Idowu will have an experienced group of talent around him as well, with fifth-year senior linebacker Quintin Wirginis returning in the middle as well as two other starters — redshirt junior Saleem Brightwell and redshirt senior Elijah Zeise — returning at outside linebacker.
The defensive line also brings back virtually all of its production from 2017, including fifth-year seniors Dewayne Hendrix, Shane Roy, James Folston and redshirt sophomore defensive end Rashad Weaver. Many have Weaver pegged as a rising star after leading his position group in tackles, tackles for loss and sacks last season.
If there’s one area where the defense may struggle, it’s the defensive backfield.
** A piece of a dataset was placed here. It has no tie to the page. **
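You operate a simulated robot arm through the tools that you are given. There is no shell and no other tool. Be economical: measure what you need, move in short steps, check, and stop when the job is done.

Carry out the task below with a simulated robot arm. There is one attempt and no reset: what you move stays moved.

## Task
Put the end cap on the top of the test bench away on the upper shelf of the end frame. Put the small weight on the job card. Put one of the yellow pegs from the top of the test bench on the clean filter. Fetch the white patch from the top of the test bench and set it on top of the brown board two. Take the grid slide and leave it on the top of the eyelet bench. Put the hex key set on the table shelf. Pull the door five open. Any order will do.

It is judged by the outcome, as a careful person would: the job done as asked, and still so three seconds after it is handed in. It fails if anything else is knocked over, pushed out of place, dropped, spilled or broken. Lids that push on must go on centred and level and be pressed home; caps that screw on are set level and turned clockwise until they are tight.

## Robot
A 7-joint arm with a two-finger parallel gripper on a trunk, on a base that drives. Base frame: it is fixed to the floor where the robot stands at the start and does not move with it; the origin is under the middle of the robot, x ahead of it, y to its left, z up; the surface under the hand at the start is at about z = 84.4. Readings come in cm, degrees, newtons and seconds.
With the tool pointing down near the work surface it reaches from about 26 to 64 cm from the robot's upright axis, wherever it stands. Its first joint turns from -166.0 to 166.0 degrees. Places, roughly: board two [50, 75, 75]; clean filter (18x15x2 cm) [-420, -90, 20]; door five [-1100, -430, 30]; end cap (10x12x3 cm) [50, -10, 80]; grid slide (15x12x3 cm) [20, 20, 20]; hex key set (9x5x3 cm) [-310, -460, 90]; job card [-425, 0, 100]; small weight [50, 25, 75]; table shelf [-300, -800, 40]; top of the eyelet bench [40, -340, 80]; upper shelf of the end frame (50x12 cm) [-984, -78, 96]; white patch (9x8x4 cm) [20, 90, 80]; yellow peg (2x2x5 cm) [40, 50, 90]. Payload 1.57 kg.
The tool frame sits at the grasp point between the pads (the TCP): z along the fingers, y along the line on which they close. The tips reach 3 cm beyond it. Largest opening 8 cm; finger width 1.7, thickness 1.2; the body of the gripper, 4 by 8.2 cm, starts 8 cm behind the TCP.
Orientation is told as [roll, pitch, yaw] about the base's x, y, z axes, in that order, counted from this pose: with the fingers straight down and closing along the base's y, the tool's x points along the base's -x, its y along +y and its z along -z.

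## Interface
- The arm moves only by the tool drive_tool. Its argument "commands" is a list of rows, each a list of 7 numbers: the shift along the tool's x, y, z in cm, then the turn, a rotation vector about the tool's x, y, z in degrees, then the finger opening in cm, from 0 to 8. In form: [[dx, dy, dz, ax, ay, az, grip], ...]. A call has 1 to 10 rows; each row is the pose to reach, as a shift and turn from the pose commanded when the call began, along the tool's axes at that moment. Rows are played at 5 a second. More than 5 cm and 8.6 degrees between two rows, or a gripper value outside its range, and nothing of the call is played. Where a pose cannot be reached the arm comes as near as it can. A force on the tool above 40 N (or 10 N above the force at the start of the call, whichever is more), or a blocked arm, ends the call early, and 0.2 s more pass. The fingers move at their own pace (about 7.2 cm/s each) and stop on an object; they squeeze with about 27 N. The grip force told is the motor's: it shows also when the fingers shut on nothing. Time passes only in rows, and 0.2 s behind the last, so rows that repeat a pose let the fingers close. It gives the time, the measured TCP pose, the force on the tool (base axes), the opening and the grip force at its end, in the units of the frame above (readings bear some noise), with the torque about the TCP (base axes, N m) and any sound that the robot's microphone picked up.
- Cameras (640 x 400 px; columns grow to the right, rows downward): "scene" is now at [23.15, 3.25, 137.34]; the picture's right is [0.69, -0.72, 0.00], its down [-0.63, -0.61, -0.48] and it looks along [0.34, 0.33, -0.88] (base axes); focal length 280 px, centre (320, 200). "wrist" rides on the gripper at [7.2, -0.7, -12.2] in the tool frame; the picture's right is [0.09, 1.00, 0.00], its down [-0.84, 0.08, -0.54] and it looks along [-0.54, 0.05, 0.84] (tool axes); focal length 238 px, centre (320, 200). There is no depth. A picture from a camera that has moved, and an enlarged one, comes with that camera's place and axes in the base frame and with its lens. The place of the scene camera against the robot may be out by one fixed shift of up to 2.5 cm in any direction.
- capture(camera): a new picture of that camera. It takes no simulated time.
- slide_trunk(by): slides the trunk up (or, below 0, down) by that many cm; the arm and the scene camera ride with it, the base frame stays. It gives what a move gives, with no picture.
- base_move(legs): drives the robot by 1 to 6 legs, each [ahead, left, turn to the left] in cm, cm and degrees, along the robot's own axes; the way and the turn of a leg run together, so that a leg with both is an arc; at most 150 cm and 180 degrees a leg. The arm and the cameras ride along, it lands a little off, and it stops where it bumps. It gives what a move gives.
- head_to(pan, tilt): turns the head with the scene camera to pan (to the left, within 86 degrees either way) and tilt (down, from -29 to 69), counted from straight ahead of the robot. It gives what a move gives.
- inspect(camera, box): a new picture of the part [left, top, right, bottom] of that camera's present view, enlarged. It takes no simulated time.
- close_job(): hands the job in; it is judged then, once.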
Stopping the pass has proven to be problematic time and time again for the Panthers, and last year was no different. Even with NFL selections Jordan Whitehead and Avonte Maddox, Pitt still allowed 254.2 passing yards per game last season — second-worst in the ACC. This season, it’ll be up to returning junior starters Damar Hamlin and Dane Jackson to provide consistency.
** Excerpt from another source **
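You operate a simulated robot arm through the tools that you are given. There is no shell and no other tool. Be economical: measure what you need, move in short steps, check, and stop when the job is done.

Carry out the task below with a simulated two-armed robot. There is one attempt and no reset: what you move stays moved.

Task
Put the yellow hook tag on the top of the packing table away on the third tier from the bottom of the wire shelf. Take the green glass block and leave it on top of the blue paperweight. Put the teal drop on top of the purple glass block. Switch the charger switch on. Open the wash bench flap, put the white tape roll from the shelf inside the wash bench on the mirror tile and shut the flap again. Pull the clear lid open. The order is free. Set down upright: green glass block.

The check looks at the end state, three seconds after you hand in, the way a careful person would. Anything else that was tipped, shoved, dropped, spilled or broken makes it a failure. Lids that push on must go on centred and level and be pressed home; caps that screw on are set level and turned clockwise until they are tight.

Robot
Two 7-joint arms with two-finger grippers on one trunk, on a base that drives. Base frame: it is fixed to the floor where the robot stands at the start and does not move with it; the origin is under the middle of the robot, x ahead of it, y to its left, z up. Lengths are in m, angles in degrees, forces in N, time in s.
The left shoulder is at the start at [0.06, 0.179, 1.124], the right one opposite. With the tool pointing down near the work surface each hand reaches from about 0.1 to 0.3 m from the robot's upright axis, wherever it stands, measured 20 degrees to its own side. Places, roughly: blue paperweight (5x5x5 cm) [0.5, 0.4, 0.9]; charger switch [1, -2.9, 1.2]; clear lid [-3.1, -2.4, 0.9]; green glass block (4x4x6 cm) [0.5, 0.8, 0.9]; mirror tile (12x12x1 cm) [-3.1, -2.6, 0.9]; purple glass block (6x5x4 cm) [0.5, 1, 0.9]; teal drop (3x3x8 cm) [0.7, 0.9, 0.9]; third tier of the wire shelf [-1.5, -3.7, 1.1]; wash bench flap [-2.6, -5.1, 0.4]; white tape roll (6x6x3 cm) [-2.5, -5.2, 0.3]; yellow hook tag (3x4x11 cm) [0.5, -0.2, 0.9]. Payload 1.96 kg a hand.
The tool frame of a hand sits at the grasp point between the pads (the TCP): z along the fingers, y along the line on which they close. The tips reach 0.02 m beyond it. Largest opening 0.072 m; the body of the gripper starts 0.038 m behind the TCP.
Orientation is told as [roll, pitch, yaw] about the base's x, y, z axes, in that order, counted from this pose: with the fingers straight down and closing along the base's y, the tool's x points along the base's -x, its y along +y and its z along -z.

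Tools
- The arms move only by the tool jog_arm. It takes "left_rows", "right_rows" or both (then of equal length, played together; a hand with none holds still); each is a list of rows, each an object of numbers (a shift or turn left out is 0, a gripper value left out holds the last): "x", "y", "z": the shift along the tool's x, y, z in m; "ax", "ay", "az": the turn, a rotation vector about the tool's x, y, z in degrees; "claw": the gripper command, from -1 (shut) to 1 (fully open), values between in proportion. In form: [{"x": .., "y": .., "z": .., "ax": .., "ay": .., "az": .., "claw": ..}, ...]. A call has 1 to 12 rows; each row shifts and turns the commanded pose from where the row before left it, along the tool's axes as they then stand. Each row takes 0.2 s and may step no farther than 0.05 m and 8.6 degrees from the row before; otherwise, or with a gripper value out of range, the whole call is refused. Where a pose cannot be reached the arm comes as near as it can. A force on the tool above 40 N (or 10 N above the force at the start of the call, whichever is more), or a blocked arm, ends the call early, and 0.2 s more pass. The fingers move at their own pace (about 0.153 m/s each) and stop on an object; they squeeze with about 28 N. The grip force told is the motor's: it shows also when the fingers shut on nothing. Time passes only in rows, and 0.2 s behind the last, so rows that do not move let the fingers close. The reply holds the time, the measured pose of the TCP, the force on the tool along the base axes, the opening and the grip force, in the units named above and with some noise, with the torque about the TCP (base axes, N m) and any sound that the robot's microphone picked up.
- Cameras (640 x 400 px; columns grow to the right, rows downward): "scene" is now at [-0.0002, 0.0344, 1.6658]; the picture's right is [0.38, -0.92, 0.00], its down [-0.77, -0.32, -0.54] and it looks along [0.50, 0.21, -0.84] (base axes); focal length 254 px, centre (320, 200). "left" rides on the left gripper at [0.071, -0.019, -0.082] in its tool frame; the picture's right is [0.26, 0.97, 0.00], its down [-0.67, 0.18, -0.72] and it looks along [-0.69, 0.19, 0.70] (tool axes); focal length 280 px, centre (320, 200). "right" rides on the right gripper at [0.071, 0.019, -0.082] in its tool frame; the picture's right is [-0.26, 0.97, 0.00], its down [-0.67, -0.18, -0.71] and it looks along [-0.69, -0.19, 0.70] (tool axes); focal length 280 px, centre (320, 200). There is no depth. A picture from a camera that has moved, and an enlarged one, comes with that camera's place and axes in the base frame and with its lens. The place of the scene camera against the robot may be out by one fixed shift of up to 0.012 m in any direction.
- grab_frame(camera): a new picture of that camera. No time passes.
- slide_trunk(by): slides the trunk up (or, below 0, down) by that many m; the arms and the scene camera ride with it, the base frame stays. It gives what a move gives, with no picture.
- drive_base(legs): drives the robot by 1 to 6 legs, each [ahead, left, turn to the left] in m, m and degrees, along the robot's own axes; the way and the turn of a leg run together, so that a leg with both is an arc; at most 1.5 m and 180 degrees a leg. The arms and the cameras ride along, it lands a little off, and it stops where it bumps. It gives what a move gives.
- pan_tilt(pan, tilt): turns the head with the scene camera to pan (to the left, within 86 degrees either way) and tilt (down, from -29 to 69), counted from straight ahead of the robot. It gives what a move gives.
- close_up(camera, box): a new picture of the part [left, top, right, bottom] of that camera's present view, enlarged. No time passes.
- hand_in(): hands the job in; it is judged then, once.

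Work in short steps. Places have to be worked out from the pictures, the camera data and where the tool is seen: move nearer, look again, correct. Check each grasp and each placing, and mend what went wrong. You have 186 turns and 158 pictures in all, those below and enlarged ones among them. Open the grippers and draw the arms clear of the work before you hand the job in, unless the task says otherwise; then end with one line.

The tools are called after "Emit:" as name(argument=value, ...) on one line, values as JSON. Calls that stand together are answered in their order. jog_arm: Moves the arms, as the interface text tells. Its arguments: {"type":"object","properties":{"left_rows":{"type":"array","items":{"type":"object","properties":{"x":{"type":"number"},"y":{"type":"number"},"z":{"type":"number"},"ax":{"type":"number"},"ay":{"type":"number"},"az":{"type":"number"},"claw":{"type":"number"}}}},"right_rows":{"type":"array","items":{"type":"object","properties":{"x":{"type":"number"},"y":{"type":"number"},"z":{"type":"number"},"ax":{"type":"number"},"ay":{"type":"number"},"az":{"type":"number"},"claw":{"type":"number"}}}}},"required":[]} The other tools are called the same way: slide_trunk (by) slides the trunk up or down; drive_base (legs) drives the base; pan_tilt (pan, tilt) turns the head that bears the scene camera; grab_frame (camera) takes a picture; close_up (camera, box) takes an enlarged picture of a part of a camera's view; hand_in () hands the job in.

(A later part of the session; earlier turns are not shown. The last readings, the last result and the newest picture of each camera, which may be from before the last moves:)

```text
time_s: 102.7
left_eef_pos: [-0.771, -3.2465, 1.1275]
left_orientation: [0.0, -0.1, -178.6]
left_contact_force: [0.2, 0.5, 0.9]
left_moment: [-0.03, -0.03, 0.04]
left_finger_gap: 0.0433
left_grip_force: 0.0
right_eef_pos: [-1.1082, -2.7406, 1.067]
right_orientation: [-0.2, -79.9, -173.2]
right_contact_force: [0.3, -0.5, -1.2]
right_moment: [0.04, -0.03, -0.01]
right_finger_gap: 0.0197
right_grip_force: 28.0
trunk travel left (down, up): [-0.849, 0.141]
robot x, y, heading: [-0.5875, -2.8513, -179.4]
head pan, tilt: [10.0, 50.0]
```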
As it stands now, the Panthers are projected to finish fifth out of seven teams in the ACC Coastal division, according to an ACC preseason media poll released July 23. Pitt received no first place votes, while Miami, Virginia Tech, Georgia Tech and Duke finished ahead in the voting.
But with a rigorous non-conference schedule to raise the level of competition, a plethora of starters coming back on both sides of the ball and a large core of senior leadership, it is entirely possible that Pitt outperforms its predicted ranking. While usurping divisional foes Miami and Virginia Tech may be a longshot, expect the Panthers to knock off either Georgia Tech or Duke for a top-four spot in the division.
“We want to be that best team in the country, we want to be ACC champions, we want to be in the playoff,” Narduzzi said. “We want to try to make everybody else look bad and make sure Pitt’s at the top of the coastal.”
The Panthers’ official training camp will run from Aug. 2 until the beginning of the regular season, set for Saturday, Sept. 1, at home versus Albany.